Lan Larb explores the interplay of Laotian and Siamese cuisines in a way unseen before in New York City.

One such dish is Lao chicken soup ($10), a sizable tureen that deposits the unusual combo of fresh chicken and pickled fish in a tart brown tamarind broth. Dredge around and find shredded green papaya, tangling tendrils of water spinach, firm long-beans, and Thai eggplants, which look for all the world like tiny watermelons. A perfumed odor wafts up from the bowl as the soup is served. Isaan strikes back with a seafood soup ($15) also based on tamarind broth, flavored with fish sauce, basil, lemongrass, and jaew — a fiery ground-spice mixture that explodes with umami. Jaew is just one of the surprises that lurks around every corner of Lan Larb's menu.

The heart of the bill of fare are the ground-meat salads called larbs (alternatively known as laaps, larps, or lahbs, according to a footnote on the menu). While most Thais in town offer pedestrian chicken and pork versions, here there are eight, of which the best is made with duck ($11). It incorporates little tidbits of skin among micro-nuggets of the feathered creature, conferring a welcome crispness. Back in Isan, the salad would be dressed with duck blood, which may be a little more funk than Soho could stand.

Larb Pad Khe Meo
Larb Pla
Larb sausage

Above: Pad kee mao and Larb pla krapong; Below: Sai krog isan

The catfish version is also worth ordering, utilizing a sun-dried form of the fish broken up into chewy shreds redolent of a muddy and lazy river. Another version, and one not offered at Larb Ubol, is larb nam-tok nuer, featuring beef that's been grilled in strips rather than merely ground and steamed, and hence retains more meaty savor. Any larb comes accompanied by cabbage and cucumbers; one way to eat these larbs is by piling bitefuls on the veggies. Sumpatboon offers competing renditions of som tum, too, the famous shredded green papaya salad prepared with a mortar and pestle, which more effectively releases the aromatic flavors than, say, a food processor. The Laotian version of the papaya salad adds raw crab and pickled fish, while the Isaan one deploys dried shrimp.

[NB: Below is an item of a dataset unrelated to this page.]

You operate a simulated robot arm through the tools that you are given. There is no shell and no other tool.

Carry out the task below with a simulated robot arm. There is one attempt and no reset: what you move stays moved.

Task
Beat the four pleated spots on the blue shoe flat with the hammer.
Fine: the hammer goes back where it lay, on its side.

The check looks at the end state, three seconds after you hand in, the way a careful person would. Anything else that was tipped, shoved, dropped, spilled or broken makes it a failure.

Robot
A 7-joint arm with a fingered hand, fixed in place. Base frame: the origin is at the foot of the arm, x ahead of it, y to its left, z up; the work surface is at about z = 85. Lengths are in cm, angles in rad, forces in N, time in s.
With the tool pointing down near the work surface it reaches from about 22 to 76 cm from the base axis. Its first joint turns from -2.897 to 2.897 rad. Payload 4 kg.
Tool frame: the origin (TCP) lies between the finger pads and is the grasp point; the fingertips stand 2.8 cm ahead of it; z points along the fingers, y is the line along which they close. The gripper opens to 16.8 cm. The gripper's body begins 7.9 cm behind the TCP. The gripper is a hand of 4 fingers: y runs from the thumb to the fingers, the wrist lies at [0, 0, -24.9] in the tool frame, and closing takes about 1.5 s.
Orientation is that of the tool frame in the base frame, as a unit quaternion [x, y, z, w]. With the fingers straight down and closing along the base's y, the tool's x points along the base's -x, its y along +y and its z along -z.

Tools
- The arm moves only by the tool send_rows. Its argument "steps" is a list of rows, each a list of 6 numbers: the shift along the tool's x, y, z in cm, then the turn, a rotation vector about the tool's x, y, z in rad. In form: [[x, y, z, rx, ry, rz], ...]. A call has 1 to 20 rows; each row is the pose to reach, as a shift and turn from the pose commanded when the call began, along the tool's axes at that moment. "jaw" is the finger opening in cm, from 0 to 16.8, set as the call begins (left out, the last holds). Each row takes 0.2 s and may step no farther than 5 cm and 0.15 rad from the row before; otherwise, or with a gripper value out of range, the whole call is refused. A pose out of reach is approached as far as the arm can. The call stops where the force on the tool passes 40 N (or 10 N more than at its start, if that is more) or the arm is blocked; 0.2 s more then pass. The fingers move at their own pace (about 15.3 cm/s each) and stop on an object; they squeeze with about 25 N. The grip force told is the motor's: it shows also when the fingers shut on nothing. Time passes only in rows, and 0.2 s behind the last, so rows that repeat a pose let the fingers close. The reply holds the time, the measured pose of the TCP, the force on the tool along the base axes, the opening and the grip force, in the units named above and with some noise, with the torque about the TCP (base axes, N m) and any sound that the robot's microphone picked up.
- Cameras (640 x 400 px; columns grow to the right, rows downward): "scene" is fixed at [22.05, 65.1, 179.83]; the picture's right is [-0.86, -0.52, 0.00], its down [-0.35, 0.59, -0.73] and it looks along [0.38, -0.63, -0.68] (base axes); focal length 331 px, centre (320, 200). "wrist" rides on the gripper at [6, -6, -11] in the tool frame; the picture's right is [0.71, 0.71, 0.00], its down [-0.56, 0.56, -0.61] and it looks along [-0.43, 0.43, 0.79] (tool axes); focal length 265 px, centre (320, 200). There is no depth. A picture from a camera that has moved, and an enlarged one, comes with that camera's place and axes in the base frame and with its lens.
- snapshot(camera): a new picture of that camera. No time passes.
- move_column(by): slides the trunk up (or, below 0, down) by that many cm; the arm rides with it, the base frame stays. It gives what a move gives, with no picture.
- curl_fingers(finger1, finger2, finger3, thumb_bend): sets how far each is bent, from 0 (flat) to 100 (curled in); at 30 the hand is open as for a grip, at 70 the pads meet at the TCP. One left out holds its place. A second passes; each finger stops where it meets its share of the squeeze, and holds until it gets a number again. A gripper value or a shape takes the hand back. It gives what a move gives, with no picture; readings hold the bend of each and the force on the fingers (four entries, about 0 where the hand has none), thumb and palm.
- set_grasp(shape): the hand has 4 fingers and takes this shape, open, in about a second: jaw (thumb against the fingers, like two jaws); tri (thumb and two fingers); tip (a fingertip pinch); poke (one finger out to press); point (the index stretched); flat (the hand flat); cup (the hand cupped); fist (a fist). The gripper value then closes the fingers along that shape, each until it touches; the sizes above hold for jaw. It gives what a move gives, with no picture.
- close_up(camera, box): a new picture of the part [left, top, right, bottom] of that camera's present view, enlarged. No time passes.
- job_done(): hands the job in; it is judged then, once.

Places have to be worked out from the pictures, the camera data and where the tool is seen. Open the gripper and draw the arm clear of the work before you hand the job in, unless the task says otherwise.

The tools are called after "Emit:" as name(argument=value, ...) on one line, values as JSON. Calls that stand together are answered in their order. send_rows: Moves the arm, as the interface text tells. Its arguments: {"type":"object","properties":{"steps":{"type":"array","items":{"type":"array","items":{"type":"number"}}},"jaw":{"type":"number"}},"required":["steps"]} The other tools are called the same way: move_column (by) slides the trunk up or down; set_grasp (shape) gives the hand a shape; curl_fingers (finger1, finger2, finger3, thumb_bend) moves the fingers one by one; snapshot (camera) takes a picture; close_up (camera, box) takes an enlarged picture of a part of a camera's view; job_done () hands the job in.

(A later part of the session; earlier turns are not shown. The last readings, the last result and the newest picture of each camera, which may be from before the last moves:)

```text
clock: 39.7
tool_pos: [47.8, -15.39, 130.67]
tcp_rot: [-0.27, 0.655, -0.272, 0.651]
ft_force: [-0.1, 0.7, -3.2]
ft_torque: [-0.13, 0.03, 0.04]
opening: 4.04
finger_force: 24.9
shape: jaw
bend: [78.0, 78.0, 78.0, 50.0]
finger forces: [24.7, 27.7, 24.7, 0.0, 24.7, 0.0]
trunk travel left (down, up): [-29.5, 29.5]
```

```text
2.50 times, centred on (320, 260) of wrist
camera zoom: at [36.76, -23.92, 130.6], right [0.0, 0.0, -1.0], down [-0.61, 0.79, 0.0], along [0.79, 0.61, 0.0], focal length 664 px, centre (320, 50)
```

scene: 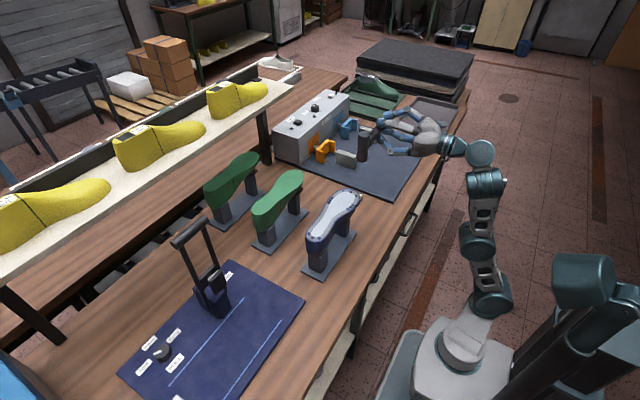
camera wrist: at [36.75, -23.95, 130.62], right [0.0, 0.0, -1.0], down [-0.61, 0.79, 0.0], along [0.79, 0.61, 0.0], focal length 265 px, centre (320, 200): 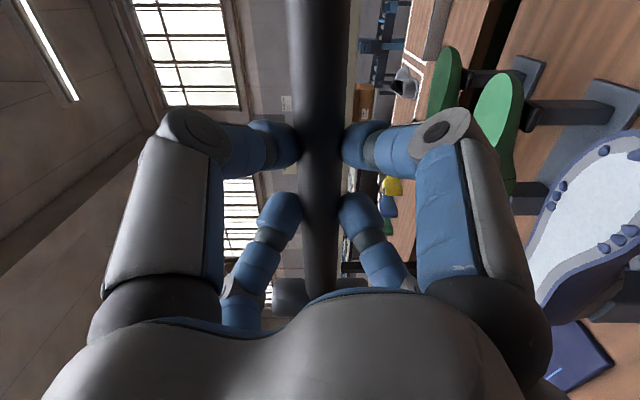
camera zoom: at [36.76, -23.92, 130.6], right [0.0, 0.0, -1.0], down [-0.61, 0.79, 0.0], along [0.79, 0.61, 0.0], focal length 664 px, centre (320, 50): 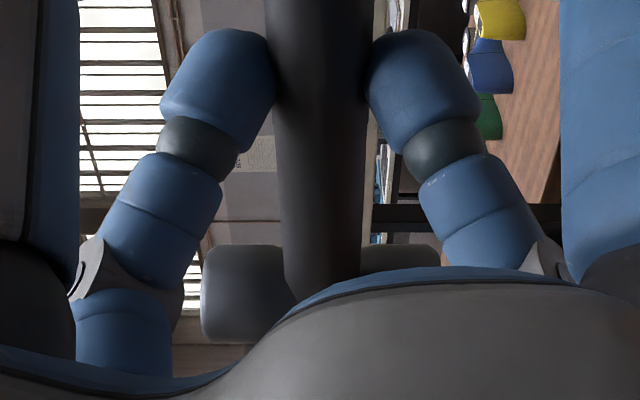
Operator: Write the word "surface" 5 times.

It will be like a flamethrower in your mouth

While Larb Ubol pointedly ignores curries entirely, Lan Larb offers them out of necessity, given the broad range of expectations for Thai food on the part of its patrons. While the green curry is predictably humdrum, the massaman curry of beef and potatoes is a paragon of unspicy mellowness, suggesting you should order it if only to staunch the extreme burn of the Isan fare. By the way, there is an exception to the "curries tend to be bland" rule at Lan Larb Soho. It's called jungle curry (with mock duck, $12), and you should order it with some caution. If you request it at the top of its potential hotness — the waitress is likely to offer you a four or five point spiciness scale — it will be like a flamethrower aimed at your mouth. Which might just be the perfect thing for a wintry evening.

Cost: Meal for two, including shared app, larb salad, and entree soup, including tax but not tip, $30.

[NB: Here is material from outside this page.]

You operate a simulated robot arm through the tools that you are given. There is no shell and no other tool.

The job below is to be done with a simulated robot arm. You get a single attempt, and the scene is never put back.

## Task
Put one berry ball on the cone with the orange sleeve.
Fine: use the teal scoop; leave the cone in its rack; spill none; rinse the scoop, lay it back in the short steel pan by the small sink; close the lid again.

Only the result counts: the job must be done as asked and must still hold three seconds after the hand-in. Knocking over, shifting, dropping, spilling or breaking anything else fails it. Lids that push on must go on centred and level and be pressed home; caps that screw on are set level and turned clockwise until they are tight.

Sample dishes: Somtom gai yang (grilled chicken with spicy green-papaya salad), curry puffs (Thai chicken turnovers), larb ped (ground duck salad), Lao chicken soup, sai krag Isaan (grilled sour pork sausage), pad kee-mao (spicy rice noodles).

What to drink: Thai iced coffee or tea, $3. Lan Larb Soho is BYOB, but bring your own beer or white wine from home, since the closest store that sells them late in the evening is many blocks distant.

Bonus tip: Hotness can be adjusted at your request; my party found the three a bit too bland, but on one occasion, the four was almost too spicy to eat. All such heat scales are like playing Russian roulette.